Conclusion
Throughout this investigation I have argued that a combination of external and internal factors including the country's political project of Mestizaje, changing relationship with the US, influence of Western powers, and the role of Jewish organizations within Mexico shaped Mexico’s response to the global Jewish refugee crisis between 1933 and 1945. Photographic evidence combined with secondary scholarship reveals the vastly different criteria and treatment Jews faced compared to other types of refugees such as the Spanish Republicans, and the photographs of the projects supposedly aimed at resettling Jewish refugees in Mexico, reveal that said projects were largely unfeasible from the start. Furthermore, the imagery implemented throughout the propaganda posters reflect a coordinated attempt by the Mexican and US government to appeal to Mexican traditions in order to garner support for the Allied Powers. This technique served to reinforce the Mestizaje ideals prevalent in the Mexican public, implicitly entrenching who could or could not partake in Mestizo culture. This served to both shift focus away from the atrocities of the Holocaust beyond Mexico and reinforce the idea that Jews could not be mestizos and therefore had no history and no place in Mexico.

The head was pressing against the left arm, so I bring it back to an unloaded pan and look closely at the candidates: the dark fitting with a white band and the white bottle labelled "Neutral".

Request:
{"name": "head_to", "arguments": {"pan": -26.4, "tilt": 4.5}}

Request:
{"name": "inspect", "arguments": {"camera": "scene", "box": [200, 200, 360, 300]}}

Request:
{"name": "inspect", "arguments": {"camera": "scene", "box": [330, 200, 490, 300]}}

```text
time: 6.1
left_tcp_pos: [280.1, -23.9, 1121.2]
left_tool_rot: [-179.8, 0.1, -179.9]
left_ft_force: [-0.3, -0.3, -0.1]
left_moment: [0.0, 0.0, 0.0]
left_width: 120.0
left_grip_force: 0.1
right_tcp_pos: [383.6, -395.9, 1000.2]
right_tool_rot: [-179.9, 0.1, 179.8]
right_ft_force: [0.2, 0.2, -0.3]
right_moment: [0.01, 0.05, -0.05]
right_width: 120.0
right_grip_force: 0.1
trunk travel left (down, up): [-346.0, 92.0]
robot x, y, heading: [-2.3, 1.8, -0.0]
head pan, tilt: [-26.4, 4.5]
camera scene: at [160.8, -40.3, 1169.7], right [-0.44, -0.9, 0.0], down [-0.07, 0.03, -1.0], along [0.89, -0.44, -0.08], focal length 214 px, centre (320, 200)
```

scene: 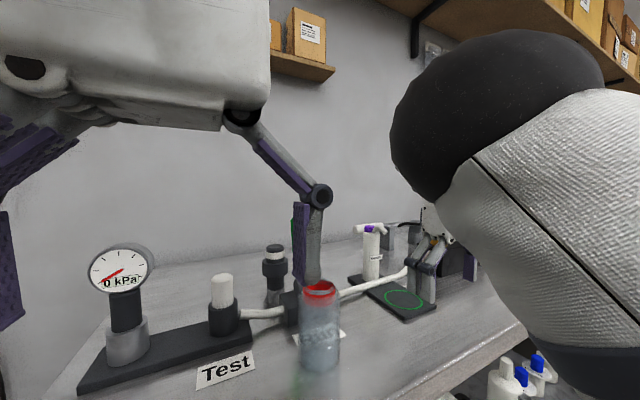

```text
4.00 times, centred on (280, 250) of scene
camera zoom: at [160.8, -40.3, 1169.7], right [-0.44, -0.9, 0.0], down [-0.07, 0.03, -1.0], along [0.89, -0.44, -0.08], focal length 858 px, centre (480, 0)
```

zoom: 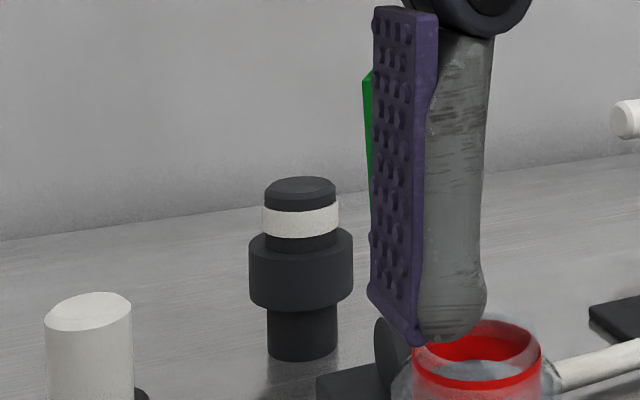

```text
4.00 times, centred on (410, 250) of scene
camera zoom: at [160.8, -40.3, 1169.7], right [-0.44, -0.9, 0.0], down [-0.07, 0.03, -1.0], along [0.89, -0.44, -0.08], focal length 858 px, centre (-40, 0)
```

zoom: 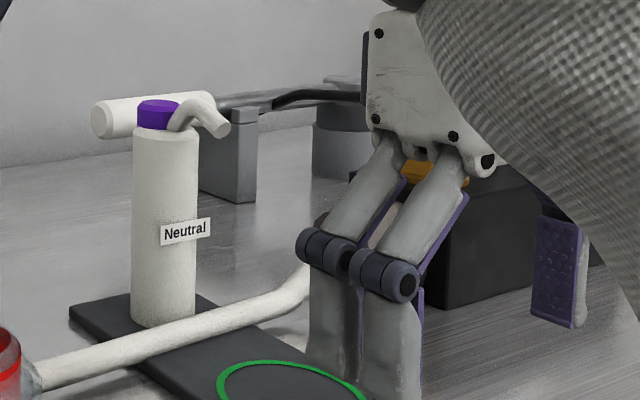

In the decades following the end of WWII, official narratives of the Mexican state have worked hard to reinforce Mexico’s humanitarianism. For example, in a speech given by Mexican President Andrés Manuel López Obrador in 2020, he spoke about Mexico's history of offering refuge to persecuted peoples, including “exiles from the Spanish Civil War, Jews fleeing the horrors of World War II, and Central American migrants fleeing violence and poverty,” (Declaratoria de la Secretaría, January 2021). However, as this exhibit has illustrated, in practice such humanitarianism was limited to those that could, according to the Mexican state, easily assimilate into the population.